A Faster, Cheaper Way of Repairing Steel BridgesJohn Simpson | August 30, 2016
The American Association of State Highway and Transportation Officials estimates that it would cost roughly $48 billion to fix the 72,868 structurally deficient bridges in the United States. Compounding the high cost of repair are the lengthy delays and disruptions to traffic associated with such maintenance.
Engineers from the University of Connecticut have now devised a method for quick and enduring repairs to many such bridges that may also reduce the expense of these projects. Researchers led by Arash Esmaili Zaghi, assistant professor in the university's Department of Civil and Environmental Engineering, have proposed using ultra-high performance concrete (UHPC) encasings to retrofit the corroded ends of steel bridge girders—one of the most prevalent deficiencies in steel bridges.
UHPC is a low-porosity, cement-based, fiber-reinforced composite with compressive strengths in excess of 22 ksi and excellent durability properties. The repair method involves casting thin UHPC panels on each side of the girder web. Shear studs welded to undamaged portions of the web and flange engage the UHPC panels and provide an alternate load path.

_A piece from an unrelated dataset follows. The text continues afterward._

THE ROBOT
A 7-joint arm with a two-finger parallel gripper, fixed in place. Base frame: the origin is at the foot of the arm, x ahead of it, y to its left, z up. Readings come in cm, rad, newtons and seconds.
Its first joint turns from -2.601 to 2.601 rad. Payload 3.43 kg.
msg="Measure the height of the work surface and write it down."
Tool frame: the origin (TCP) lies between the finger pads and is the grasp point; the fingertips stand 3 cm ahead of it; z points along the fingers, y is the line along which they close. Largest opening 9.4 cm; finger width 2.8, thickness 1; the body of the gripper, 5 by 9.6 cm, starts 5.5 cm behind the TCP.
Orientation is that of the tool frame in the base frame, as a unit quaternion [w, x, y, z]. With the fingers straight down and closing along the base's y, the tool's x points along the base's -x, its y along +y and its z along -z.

The researchers postulated that this repair method would be superior to the current practice of attaching steel cover plates for several reasons:
· Paint removal and surface preparation are not required for this rehabilitation method, as high-strength concrete may be cast over painted surfaces.
· The rehabilitation can be applied under in-situ stress conditions, i.e., the bridge doesn't need to be jacked up before repairs can be carried out on the support structure.
· UHPC is self-consolidating and pumpable, making it ideal for application in the complex geometries and tight spaces common around bridge bearings and diaphragms.
· Concrete panels may protect the original steel from further corrosion.
A proof-of-concept project was conducted to demonstrate the effectiveness of UHPC encasement to rehabilitate corrosion damage in steel girder ends. The project emphasized investigating the load-bearing capacity of a damaged girder to potentially restore its capacity using this repair technique.
The researchers found that the bearing capacity of the repaired girder exceeded that of an undamaged girder by approximately 25%. The repair prevented the failure of the girder at the bearing. Only very fine cracks formed on the UHPC panels, and the beam began experiencing extensive flexural yielding.